Je voudrais voir un peu plus de courtoisie. Si j'avais un espoir, ce serait que nous soyons plus soudés et allions ensemble de l'avant comme des passionnés de vins » plaidait le critique américain Robert Parker Junior (66 ans) devant un parterre de ses confrères, à l'occasion de la dixième édition du Symposium des Ecrivains Professionnels du Vins. Présent dans l'audience, le journaliste Richard Jennings a rapporté sur son blog RJonwine de nombreux extraits de l'intervention de Robert Parker (les citations de cet article en sont issues). Il est aussi revenu sur le cran du fondateur du Wine Advocate, qui s'est retrouvé face à nombre de ses détracteurs. Si Robert Parker a assuré ne pas en vouloir « à ceux qui ont écrit de méchantes choses, parce que cela vient de leur passion », il a défendu mordicus son système de notation des vins, ainsi que son désintérêt pour les vins naturels ou à faible teneur en alcool. Allant jusqu'à estimer que « l'histoire me donnera raison », Robert Parker avait un petit air de « Richard Nixon ou de Dick Cheney* » pour Richard Jennings.
Ayant déjà prédit « une résistance croissante aux vins très coûteux de millésimes médiocres, comme ceux européens de 2011, 2012 et 2013 » lors de ses vœux, Robert Parker a évoqué lors de cette conférence le vignoble girondin (qu'il continue de couvrir, comme la côte nord de la Californie). Pour lui, « Bordeaux connaît un terrible, terrible passage à vide actuellement. Ils auraient déjà dû baisser les prix à la sortie de précédents millésimes. » Se défendant par avance de lyncher le millésime 2013 de Bordeaux, il a précisé être un « francophile, tout que j'ai appris sur le vin m'a été enseigné en France ». Ayant commencé son activité de critique professionnel en 1978 (« alors que Mohammed Ali boxait encore ») avec la volonté d'avoir « une approche indépendante et centrée sur le consommateur », il était devenu le critique incontournable grâce au millésime 1982 de Bordeaux, déclenchant une « guerre civile à qui aurait raison [sur le millésime] entre ce petit nouveau débarqué de nul part [qui défendait 1982] et les critiques estimés et établis [qui l'enterrait] ».
Interpellé sur la ''parkersiation'' du goût des vins, Robert Parker a jugé que son « pouvoir avait été exagéré par les médias », ajoutant n'avoir jamais été « capable de faire ou défaire un domaine ». Pour le gourou du vin, la notion de ''parkersiation'' dérive du concept de ''peynaudisation'', « dans les années 1960, l'œnologue Emile Peynaud était très influent [...] des gens ont commencé à dire que tous les vins se ressemblaient ». Ce qu'il juge être « une grossière erreur, une tentative de mettre dans une petite case mes goûts », ajoutant « croire que l'intensité aromatique est primordiale […], il faut du potentiel, de la richesse, de l'intensité.

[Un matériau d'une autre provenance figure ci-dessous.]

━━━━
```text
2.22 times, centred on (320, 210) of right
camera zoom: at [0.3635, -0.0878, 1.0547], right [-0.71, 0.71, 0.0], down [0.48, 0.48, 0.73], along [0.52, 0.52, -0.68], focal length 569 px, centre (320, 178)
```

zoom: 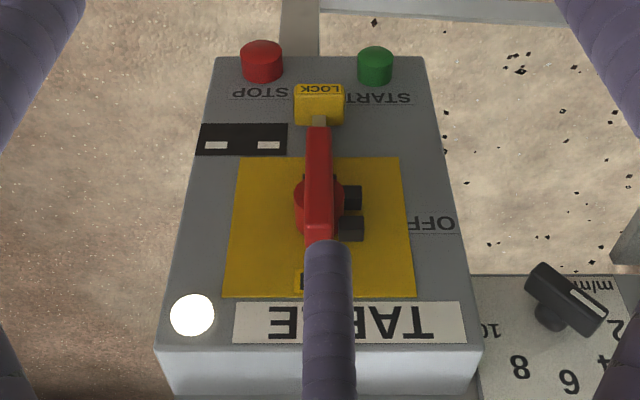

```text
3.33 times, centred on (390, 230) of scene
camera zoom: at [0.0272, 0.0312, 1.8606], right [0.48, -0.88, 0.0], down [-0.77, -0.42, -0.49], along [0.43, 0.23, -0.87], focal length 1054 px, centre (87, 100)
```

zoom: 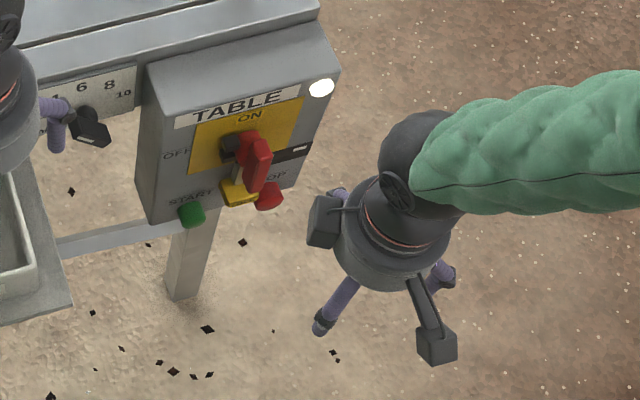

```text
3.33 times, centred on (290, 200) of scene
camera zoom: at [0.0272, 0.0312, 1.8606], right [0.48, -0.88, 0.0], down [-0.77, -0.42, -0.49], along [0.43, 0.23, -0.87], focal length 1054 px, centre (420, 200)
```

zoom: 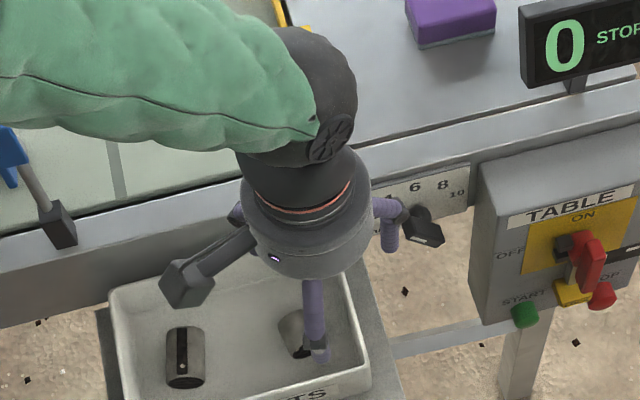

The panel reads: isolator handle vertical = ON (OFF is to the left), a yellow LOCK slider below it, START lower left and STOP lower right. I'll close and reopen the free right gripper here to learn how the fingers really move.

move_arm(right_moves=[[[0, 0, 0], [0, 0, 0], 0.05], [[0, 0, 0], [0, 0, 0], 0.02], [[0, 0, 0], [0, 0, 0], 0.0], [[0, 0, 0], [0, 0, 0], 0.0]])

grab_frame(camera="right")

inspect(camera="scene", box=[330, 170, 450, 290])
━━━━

Sinon le vin s'effondrera parce qu'il n'y a rien pour le soutenir. Je cherche des vins qui seront meilleurs dans cinq à dix ans qu'ils ne le sont actuellement. »
* : tous deux sont des hommes politiques américain (du Parti Républicain), le premier était le président des Etats-Unis de 1969 à 1974, le second en a été le vice-président de 2001 à 2009]
[Photo de Robert Parker ce 19 février à Medowood : Napa Valley Vintners trade association]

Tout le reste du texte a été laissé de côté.